• **Short task**
Only lines with the string "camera" matter here; gather them from the material below.

== Source data ==

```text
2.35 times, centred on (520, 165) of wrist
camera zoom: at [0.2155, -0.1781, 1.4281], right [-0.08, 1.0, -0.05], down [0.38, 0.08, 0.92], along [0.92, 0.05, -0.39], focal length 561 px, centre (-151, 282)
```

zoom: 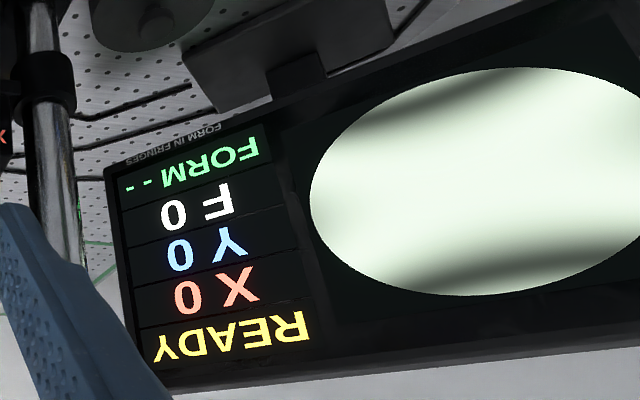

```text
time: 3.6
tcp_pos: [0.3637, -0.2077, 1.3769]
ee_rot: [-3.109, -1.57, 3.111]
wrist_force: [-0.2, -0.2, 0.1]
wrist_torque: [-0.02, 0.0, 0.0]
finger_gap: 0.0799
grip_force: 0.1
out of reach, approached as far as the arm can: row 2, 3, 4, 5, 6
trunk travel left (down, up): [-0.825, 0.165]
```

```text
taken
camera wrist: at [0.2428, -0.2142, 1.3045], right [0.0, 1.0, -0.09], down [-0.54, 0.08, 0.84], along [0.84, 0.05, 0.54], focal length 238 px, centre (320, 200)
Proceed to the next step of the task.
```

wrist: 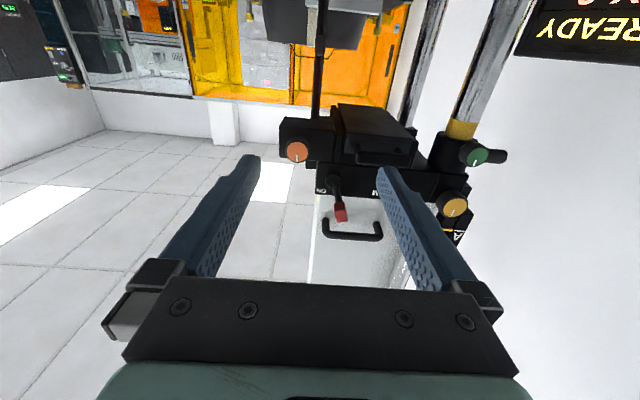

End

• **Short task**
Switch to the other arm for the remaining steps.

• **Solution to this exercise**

===

• **Solution to this exercise**
camera zoom: at [0.2155, -0.1781, 1.4281], right [-0.08, 1.0, -0.05], down [0.38, 0.08, 0.92], along [0.92, 0.05, -0.39], focal length 561 px, centre (-151, 282)
camera wrist: at [0.2428, -0.2142, 1.3045], right [0.0, 1.0, -0.09], down [-0.54, 0.08, 0.84], along [0.84, 0.05, 0.54], focal length 238 px, centre (320, 200)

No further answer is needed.